Sexual Health

You don't need to have a lot of sexual partners to get a sexually transmitted infection (STI). Anybody who has had unprotected sex (male, female, straight, gay, lesbian, bisexual) can get infected.

There are more than 25 STIs (click on the links on the right to see what they are).
STIs can be passed from person to person through unprotected sex. (see safer sex) If you are sexually active you need to consider how much risk from STIs you are exposing yourself and your partner(s) to try this sexual health assessment (an assessment tool can be found here)

Condoms are the only type of contraception that can protect you against STIs including HIV (if they are used correctly). Visit our C-CARD page for info on where to access free condoms.

Some STIs might not have any signs or symptoms, so you might have an infection without even knowing about it. If you are having sex, it is best to have regular check-ups. There are currently 2 Young People's Sexual Health and Contraceptive Clinics in Camden:

  • Brook (Euston)
  • The Brandon Centre (Kentish Town)

These clinics are part of the Camden and Islington Young People's Sexual Health Network which also includes the Pulse clinic in Islington and outreach clinics across both boroughs.

See the local stuff section for maps and opening hours for all local clinics.

Most STIs are easily treated, but if left untreated they can lead to serious problems, like infertility.
Chlamydia is the most common STI, especially in young people under 25. It usually has no symptoms but is easily treated. If left untreated Chlamydia can lead to serious problems in males and females.

A simple self-taken test for Chlamydia & Gonorrhoea is available free for people under 25. Camden residents can order a Chlamydia Postal Test Kit online. Click here to get your test kit
For more information on home testing kits, phone the Brandon Centre on 0207 267 1321


From September 2008 a HPV vaccination has been available to all girls in Year 8 (aged 12-13). The vaccination is given in three doses throughout the school year. It is vitally important to have all three jabs to be fully protected.

The HPV vaccination helps protect against cervical cancer, read on for the key facts:

  • Cervical cancer is caused by the human papillomavirus (HPV for short).
  • There are over 100 types of human papillomavirus but only 13 of them are known to cause cancer. The others cause conditions like genital warts (small fleshy lumps around the genital area) or are harmless.
  • The virus is very common and you catch it by being sexually active with another person who already has the virus. Because it is so common, most people will get infected at some point in their lifetime. Most of the time, the virus does not cause cancer because it is killed off by the body's immune system, but not always. This is why the vaccine is so important.

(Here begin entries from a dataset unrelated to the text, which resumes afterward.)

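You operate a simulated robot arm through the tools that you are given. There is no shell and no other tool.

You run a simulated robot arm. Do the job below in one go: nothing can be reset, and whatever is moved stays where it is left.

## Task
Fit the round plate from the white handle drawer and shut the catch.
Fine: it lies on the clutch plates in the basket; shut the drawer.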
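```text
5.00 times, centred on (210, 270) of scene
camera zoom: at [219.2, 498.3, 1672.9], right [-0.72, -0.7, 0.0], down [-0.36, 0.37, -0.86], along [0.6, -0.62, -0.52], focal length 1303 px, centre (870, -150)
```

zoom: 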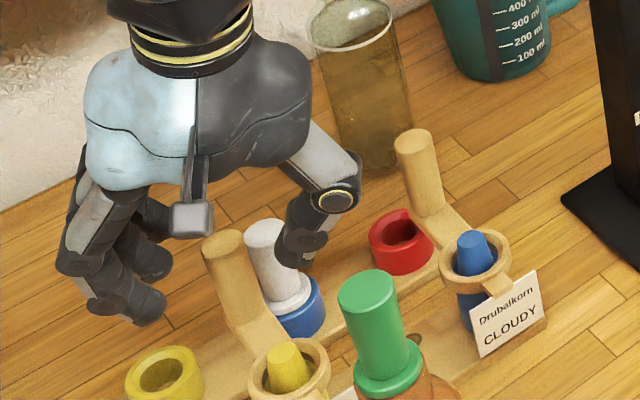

The vaccine protects against the two types of the virus that cause over 70% of the cases of cervical cancer. It does not protect you against all of the other types, so you will still need to have cervical screening (tests) when you are older.

When to have the Vaccination

You need to have the vaccination before you start being sexually active. And while most girls don't start having sex before they're at least 16, it is recommended that you have the vaccine at 12 to 13 years of age to protect you as early as possible. Having the vaccine won't protect you against other sexually transmitted diseases (like Chlamydia) and it won't stop you getting pregnant.

Girls will be offered the HPV vaccine by their school nurse. The nurse will give you the vaccination in your upper arm. You need three injections over several months to get the best protection. The side effects of the vaccine are mild usually just soreness in the arm that soon wears off.